Cancer Survival Rates

Cancer is one of the most frightening diseases that exists today and one of the conditions that we hear most about. The reason for this is partly its prevalence, but also its danger, a fact that means many of us have in some way been touched by cancer – most of us know someone who has been affected by cancer or have had a brush with it ourselves.

The good news is that cancer survival rates have drastically improved over the last several years to the point where someone with cancer is significantly more likely to recover than ever before. That doesn’t mean of course that cancer is no longer a very dangerous threat however, and this is still a condition that can very likely kill someone.

Generally cancer survival rates are portrayed as a percentage – with that percentage being the likelihood of survival after a certain number of years has passed. Depending on the source this may apply to the population in general, or to a specific sub group such as a specific age or gender. Of course this also depends on the type of cancer.

Survival Rates for Adult Patients After Five Years

The following statistics were taken from The Spanish Foundation for Science and Technology and were published in 2010.

  • Breast Cancer: 83%
  • Lung Cancer: 10%
  • Colorectal Cancer: 50-55%
  • Prostate Cancer: 76%
  • Ovarian Cancer: 70%
  • Testicular Cancer: 95%
  • Skin Melanoma: 85%
  • Hodgkin’s Lymphoma: 92%

Interpreting These Statistics

While these statistics give us a rough indication of the comparative survival rates for different types of cancer, it is important to remember that they are also subject to many different conditions. These statistics reflect survival rates in healthy adults – it’s important to recognize that for elderly patients these survival rates are significantly less favourable. Likewise you also need to bear in mind the health of the individual prior to the cancer, you need to bear in mind the severity of the case of cancer, and you need to consider the type of treatment and how quickly the cancer was found.
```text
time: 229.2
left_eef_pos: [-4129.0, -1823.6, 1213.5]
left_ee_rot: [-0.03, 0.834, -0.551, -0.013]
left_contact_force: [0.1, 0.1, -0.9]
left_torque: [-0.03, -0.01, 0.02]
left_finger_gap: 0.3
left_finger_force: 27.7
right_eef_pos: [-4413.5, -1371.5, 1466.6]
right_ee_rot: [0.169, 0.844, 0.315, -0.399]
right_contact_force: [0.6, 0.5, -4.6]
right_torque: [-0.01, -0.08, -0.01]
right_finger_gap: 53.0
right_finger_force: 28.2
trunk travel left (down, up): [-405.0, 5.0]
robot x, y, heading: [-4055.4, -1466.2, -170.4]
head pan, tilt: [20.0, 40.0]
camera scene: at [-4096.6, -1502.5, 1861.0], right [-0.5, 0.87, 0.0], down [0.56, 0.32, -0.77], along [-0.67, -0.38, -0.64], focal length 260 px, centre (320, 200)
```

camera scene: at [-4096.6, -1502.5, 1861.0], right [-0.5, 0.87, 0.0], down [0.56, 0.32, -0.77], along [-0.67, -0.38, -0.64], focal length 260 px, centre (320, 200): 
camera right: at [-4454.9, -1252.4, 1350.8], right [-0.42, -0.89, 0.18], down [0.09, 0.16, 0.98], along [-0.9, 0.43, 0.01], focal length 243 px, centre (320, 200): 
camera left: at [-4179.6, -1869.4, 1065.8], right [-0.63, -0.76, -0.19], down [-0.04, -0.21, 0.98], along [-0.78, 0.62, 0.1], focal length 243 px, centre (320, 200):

One of the biggest determining factor in cancer survival rates is how early the individual began treatment – and as such it is highly important that you report any potential symptoms of cancer to the doctor as early as possible, even if you suspect it might be nothing.

The reason that we have seen cancer survival rates improve over recent years is of course that we are learning more about cancer and developing improved methods for treating it. One of the most promising areas of research at the moment is that of personalized cancer treatment – and this is particularly useful when treating breast cancer. This form of treatment recognizes that each case of cancer is different and as such will first identify the very best medication/treatment for addressing the problem. One way this is achieved is with xenograft tumor models – where a tumor is surgically grafted to a genetically altered lab rat so that the researchers can find the best solution for treating that specific tumor rather than applying one generalized method.